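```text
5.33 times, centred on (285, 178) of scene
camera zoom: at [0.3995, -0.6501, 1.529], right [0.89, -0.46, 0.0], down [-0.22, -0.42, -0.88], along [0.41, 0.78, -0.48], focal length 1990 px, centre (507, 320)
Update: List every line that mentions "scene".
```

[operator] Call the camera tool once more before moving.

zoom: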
----
Goal of the exercise =
Track down every line with the word "camera" and copy it.

Task response =
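camera zoom: at [0.3995, -0.6501, 1.529], right [0.89, -0.46, 0.0], down [-0.22, -0.42, -0.88], along [0.41, 0.78, -0.48], focal length 1990 px, centre (507, 320)
[operator] Call the camera tool once more before moving.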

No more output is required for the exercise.